• **Provided data**:
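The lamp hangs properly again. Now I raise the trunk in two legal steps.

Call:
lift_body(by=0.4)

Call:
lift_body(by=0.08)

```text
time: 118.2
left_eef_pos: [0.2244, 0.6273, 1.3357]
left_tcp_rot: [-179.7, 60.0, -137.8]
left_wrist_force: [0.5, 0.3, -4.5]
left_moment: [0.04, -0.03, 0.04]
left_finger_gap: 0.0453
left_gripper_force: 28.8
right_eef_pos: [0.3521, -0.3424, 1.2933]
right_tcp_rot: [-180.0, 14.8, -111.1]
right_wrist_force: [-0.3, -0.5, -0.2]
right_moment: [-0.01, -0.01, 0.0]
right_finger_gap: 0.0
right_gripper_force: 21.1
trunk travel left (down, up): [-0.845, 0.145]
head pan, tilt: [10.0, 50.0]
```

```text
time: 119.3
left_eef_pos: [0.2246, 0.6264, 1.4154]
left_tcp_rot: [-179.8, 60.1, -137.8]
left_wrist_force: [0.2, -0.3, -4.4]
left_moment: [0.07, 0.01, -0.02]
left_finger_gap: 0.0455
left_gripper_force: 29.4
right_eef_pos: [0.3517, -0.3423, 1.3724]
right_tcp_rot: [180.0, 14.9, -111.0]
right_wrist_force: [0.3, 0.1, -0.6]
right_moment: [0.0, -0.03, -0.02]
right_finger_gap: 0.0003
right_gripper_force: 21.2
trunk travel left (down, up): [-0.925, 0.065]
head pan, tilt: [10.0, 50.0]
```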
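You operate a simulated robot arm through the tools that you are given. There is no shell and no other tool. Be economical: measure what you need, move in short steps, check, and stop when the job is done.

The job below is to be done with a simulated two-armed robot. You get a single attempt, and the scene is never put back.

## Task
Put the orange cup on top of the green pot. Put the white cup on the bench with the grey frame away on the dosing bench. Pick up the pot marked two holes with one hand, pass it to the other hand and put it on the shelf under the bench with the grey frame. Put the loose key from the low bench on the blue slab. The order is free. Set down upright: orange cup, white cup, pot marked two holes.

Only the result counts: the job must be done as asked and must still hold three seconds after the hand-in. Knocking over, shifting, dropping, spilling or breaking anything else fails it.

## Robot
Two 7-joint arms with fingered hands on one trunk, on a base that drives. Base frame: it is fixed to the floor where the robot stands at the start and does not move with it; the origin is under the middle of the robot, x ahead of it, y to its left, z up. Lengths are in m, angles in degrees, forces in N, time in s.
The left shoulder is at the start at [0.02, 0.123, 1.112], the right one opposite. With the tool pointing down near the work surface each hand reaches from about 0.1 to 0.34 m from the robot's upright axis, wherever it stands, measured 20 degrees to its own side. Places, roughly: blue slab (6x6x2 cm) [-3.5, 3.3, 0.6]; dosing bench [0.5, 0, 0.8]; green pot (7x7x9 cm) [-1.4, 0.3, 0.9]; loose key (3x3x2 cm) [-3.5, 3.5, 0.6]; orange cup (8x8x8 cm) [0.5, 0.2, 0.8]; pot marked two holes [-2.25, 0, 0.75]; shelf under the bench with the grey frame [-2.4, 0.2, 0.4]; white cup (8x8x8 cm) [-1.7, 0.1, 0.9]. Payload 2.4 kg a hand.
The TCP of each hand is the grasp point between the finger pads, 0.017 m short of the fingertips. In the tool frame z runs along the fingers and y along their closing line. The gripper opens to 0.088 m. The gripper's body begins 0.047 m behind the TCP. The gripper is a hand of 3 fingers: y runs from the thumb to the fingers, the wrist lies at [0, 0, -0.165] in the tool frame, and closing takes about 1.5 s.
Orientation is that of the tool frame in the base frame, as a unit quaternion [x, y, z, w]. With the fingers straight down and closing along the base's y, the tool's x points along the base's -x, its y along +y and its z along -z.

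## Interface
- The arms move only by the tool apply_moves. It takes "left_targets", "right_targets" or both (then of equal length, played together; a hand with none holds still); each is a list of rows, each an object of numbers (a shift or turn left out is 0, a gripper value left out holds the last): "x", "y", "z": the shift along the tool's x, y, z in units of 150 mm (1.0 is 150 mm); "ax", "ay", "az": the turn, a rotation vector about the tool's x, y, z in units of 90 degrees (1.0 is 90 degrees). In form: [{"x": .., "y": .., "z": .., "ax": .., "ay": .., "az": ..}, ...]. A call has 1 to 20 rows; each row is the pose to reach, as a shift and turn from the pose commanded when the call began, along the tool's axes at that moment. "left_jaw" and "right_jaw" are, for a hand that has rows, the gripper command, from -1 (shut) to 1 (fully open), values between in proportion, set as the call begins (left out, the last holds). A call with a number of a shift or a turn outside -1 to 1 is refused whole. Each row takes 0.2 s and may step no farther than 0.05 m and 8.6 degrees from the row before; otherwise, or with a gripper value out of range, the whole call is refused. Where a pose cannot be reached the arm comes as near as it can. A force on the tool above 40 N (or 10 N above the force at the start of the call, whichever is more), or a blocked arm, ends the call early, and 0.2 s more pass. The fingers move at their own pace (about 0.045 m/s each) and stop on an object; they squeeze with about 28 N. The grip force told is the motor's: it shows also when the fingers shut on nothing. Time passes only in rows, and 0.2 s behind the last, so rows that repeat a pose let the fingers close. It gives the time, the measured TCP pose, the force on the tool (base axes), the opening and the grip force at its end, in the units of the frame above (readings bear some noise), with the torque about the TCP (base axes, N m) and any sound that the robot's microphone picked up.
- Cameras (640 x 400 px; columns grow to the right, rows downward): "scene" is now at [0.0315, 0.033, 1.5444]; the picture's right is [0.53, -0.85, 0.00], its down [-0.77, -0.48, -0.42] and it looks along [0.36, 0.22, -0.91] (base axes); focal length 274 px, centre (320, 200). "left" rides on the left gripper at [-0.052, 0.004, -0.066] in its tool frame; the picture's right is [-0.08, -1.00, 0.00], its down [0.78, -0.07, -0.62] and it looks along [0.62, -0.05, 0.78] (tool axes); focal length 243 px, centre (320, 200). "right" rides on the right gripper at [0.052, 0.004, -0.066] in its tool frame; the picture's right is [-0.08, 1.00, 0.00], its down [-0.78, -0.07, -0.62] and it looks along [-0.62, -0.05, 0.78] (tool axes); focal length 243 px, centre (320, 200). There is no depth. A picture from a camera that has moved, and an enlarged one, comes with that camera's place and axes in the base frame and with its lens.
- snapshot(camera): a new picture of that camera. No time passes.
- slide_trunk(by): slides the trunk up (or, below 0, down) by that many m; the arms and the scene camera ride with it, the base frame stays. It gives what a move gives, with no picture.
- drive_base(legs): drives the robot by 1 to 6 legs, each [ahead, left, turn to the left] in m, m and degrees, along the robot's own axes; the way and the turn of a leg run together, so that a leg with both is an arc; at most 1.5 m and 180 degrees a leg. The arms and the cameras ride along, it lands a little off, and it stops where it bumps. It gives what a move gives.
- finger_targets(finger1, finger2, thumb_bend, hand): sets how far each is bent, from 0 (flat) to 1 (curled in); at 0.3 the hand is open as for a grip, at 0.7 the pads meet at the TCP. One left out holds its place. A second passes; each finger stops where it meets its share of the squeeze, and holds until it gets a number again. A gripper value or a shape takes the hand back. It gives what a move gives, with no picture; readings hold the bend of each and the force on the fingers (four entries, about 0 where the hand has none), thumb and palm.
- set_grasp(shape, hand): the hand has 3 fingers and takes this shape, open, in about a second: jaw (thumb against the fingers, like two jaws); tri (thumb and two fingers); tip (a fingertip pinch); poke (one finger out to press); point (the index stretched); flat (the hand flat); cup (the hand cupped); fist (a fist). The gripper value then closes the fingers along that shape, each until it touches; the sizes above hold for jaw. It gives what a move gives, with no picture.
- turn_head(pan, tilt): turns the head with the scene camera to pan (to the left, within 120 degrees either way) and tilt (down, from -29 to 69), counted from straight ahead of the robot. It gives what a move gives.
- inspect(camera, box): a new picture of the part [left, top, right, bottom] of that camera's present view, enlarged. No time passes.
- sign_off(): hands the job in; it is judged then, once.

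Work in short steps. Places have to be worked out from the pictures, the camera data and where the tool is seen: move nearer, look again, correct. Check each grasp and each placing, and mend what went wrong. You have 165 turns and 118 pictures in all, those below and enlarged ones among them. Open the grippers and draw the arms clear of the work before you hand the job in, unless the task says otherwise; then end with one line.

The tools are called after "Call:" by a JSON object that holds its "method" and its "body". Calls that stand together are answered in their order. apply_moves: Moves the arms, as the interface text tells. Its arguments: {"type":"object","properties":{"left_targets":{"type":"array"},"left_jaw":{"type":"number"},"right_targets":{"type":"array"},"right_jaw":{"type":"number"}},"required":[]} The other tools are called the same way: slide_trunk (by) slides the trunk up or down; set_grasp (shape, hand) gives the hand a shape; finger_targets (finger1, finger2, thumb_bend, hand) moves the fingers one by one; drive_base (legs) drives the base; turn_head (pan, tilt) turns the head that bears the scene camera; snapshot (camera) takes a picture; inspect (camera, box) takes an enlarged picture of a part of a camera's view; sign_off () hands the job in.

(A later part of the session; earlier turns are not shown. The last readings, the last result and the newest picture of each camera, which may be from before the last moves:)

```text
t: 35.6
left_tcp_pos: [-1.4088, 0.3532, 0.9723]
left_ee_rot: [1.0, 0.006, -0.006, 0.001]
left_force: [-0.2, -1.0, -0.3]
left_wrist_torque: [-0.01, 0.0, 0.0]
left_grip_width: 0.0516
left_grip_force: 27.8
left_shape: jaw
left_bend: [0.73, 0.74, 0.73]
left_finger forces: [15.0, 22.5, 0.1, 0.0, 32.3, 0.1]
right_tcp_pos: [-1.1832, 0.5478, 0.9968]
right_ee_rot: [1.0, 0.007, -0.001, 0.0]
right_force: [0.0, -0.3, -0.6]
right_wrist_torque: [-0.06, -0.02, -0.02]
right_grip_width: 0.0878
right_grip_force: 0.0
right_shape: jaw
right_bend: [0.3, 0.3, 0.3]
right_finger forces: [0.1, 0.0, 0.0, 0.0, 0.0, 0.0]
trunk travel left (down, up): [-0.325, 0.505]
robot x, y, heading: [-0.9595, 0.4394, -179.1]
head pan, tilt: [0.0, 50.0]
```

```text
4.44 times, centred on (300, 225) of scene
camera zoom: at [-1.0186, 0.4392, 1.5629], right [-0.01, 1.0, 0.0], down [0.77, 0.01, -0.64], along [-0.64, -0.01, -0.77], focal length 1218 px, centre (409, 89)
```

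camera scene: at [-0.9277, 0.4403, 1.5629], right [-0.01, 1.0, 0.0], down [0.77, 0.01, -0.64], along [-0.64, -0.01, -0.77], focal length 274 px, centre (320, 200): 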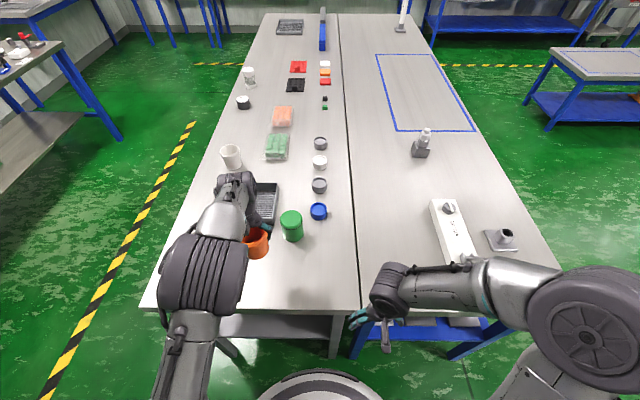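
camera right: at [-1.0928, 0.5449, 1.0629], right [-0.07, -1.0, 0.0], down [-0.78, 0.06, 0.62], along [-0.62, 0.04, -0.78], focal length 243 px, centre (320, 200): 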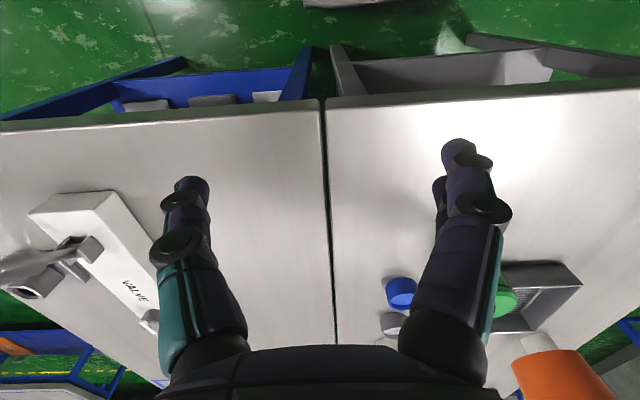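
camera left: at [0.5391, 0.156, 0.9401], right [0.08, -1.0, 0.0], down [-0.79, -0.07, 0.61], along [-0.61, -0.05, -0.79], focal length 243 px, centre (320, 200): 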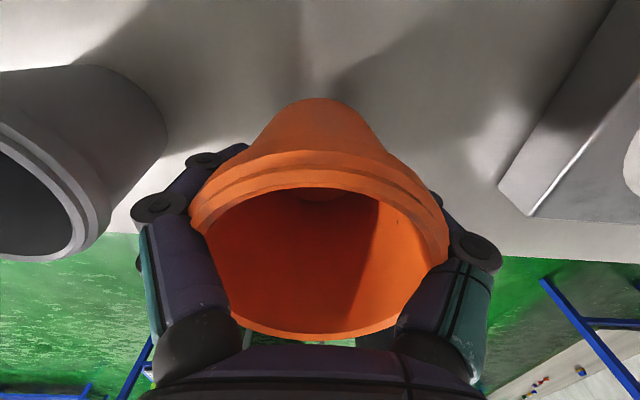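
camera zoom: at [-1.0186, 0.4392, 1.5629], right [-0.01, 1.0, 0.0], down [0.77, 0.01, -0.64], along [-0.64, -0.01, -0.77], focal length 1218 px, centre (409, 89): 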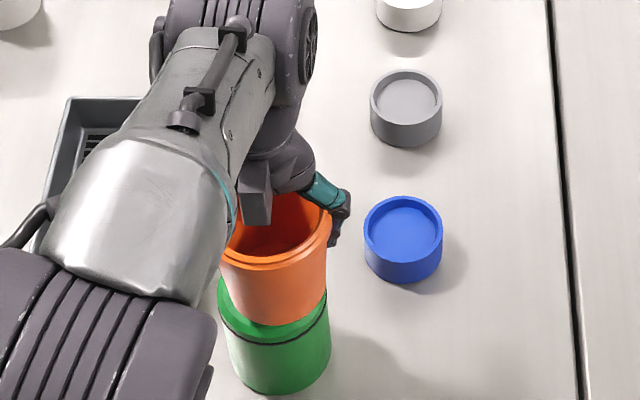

• **Exercise details**:
Select every line where the word "hands" occurs.

• **Completed task**:
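Two 7-joint arms with fingered hands on one trunk, on a base that drives. Base frame: it is fixed to the floor where the robot stands at the start and does not move with it; the origin is under the middle of the robot, x ahead of it, y to its left, z up. Lengths are in m, angles in degrees, forces in N, time in s.
- sign_off(): hands the job in; it is judged then, once.
The tools are called after "Call:" by a JSON object that holds its "method" and its "body". Calls that stand together are answered in their order. apply_moves: Moves the arms, as the interface text tells. Its arguments: {"type":"object","properties":{"left_targets":{"type":"array"},"left_jaw":{"type":"number"},"right_targets":{"type":"array"},"right_jaw":{"type":"number"}},"required":[]} The other tools are called the same way: slide_trunk (by) slides the trunk up or down; set_grasp (shape, hand) gives the hand a shape; finger_targets (finger1, finger2, thumb_bend, hand) moves the fingers one by one; drive_base (legs) drives the base; turn_head (pan, tilt) turns the head that bears the scene camera; snapshot (camera) takes a picture; inspect (camera, box) takes an enlarged picture of a part of a camera's view; sign_off () hands the job in.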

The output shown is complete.